* SOURCE EXCERPT:
Nor, if it were certain that the intrusion of these rocks dated back to the Glacial epoch, as is usually supposed, or to some other very distant period, and had thus become denizens, if not natives of the soil, could the inference which is drawn from the absence of extraneous rocks be regarded as satisfactory.

The occurrence of alternate elevations and depressions of the land above or below the sea-level, during the post-glacial times, has been suggested by several English writers; and, if we suppose a district comprising the south of England and the north of France, corresponding, or nearly so, with that in which no bowlder-clay is found, to be sufficiently depressed, and then invaded by a deluge, the argument drawn from petrological conditions will cease to apply; for, no rocks are found in the drift-gravels, but such as belong to the supposed deluge-basin. A deluge of short duration would not necessarily introduce any foreign rocks into the submerged area, but would sweep into hollows and valleys those that came in its way; and, even should the submergence be of long continuance, as in some provinces of Holland, it would leave no more traces than those exhibited in our driftgravels. That such a partial deluge was both possible and probable is evident, when it is considered that a depression of 600 feet would perfectly well effect it; and, as we have evidence that the land has risen in several places 30 feet and more within the historical period, it is not difficult to believe that, in the infinitely longer time that probably intervened after the Glacial epoch, the same process of elevation may have been going on for many ages.

The absence of all traces of a marine fauna, and the occasional presence of land and fresh-water shells in these beds, are circumstances on which much stress is laid by the author; but, when fully considered, they hardly seem to warrant the inferences drawn from them. A marine fauna requires a marine flora for its sustenance, and, unless the submergence had been of long duration, this could not have existed. We find extensive marine deposits of older date, in which no marine organisms are ever seen; and, if marine fossils are wanting in drift-beds, those of the land and fresh water are usually equally wanting. We have, probably, hundreds of square miles of quaternary gravels, in which not a single specimen has ever been discovered. In those instances, comparatively rare, in which they occur in the implement-bearing beds, they are usually lying above the gravel, and may thus be ascribed to a later date; or, if of an earlier date in some instances, their occurrence would not of necessity exclude diluvial action, as regards the gravels.

* GOAL 1: Set down, exactly as written, only the lines starting with the one that holds "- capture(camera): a" and ending with the one that holds "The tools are".

* DATA SECTION:

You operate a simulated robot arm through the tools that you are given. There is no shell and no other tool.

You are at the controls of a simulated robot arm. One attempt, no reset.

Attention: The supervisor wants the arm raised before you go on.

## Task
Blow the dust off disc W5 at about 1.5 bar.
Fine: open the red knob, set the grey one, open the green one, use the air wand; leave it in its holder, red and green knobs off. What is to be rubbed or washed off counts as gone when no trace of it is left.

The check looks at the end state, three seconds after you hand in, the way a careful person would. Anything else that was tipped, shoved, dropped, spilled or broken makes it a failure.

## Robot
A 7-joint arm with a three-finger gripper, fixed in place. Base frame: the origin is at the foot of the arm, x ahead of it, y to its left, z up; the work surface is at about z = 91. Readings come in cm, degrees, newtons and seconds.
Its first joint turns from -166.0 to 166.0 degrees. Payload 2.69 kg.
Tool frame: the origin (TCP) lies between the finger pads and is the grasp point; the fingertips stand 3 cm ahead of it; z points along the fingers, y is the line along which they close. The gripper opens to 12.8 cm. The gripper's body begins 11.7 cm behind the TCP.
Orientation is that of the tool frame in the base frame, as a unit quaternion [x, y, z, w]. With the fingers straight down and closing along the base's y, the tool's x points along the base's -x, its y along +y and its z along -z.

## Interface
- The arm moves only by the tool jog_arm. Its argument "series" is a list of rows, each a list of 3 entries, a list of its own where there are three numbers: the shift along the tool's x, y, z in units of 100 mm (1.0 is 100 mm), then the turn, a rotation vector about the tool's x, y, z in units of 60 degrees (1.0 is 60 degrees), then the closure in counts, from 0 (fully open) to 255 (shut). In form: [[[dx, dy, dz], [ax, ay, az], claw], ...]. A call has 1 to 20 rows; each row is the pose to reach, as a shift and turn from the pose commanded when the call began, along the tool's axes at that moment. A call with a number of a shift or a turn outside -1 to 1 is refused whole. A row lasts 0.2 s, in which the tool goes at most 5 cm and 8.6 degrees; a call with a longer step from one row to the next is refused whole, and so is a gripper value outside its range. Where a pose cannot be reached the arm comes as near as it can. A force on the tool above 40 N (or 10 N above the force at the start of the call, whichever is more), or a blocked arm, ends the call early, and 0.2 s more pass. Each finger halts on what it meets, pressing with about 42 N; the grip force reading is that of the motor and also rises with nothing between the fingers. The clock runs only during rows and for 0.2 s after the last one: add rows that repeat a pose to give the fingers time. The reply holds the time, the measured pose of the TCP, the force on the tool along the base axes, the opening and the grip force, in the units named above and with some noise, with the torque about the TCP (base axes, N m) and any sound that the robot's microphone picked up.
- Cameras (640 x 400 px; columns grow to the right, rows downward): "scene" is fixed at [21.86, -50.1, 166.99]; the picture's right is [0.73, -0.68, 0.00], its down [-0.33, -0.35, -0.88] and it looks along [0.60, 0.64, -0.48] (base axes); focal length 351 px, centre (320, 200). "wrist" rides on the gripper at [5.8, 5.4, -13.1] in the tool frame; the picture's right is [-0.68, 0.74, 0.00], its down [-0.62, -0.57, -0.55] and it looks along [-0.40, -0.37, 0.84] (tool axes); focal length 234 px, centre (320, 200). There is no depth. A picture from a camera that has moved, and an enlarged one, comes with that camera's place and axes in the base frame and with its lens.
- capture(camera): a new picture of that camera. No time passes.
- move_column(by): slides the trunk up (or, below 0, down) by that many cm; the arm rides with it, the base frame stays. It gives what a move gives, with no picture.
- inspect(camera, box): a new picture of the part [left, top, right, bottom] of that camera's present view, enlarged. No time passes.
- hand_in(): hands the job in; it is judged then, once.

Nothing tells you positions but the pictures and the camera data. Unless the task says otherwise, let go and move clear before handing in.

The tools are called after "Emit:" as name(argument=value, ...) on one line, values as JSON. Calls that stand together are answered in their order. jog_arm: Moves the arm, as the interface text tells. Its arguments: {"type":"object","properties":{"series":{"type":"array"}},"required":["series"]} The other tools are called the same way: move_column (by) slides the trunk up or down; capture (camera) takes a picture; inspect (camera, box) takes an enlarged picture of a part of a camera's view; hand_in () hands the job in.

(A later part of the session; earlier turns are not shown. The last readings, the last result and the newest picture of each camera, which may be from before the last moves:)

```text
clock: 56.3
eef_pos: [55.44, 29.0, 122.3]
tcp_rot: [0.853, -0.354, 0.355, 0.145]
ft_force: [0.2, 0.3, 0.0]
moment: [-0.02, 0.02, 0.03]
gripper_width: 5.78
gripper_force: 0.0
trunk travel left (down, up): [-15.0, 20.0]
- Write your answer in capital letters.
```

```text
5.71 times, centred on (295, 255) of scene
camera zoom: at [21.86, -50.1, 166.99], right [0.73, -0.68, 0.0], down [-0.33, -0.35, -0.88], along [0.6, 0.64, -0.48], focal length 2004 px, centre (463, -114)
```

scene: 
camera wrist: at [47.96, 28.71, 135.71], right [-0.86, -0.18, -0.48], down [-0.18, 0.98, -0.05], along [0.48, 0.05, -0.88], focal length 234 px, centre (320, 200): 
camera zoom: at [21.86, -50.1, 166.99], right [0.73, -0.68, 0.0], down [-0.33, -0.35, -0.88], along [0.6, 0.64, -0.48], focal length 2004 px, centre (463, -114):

* GOAL 2: Transcribe the source excerpt beginning at "Nor, if it were". Stop after "regarded as satisfactory.".

* FINAL RESULT 1:
- capture(camera): a new picture of that camera. No time passes.
- move_column(by): slides the trunk up (or, below 0, down) by that many cm; the arm rides with it, the base frame stays. It gives what a move gives, with no picture.
- inspect(camera, box): a new picture of the part [left, top, right, bottom] of that camera's present view, enlarged. No time passes.
- hand_in(): hands the job in; it is judged then, once.

Nothing tells you positions but the pictures and the camera data. Unless the task says otherwise, let go and move clear before handing in.

The tools are called after "Emit:" as name(argument=value, ...) on one line, values as JSON. Calls that stand together are answered in their order. jog_arm: Moves the arm, as the interface text tells. Its arguments: {"type":"object","properties":{"series":{"type":"array"}},"required":["series"]} The other tools are called the same way: move_column (by) slides the trunk up or down; capture (camera) takes a picture; inspect (camera, box) takes an enlarged picture of a part of a camera's view; hand_in () hands the job in.

* FINAL RESULT 2:
Nor, if it were certain that the intrusion of these rocks dated back to the Glacial epoch, as is usually supposed, or to some other very distant period, and had thus become denizens, if not natives of the soil, could the inference which is drawn from the absence of extraneous rocks be regarded as satisfactory.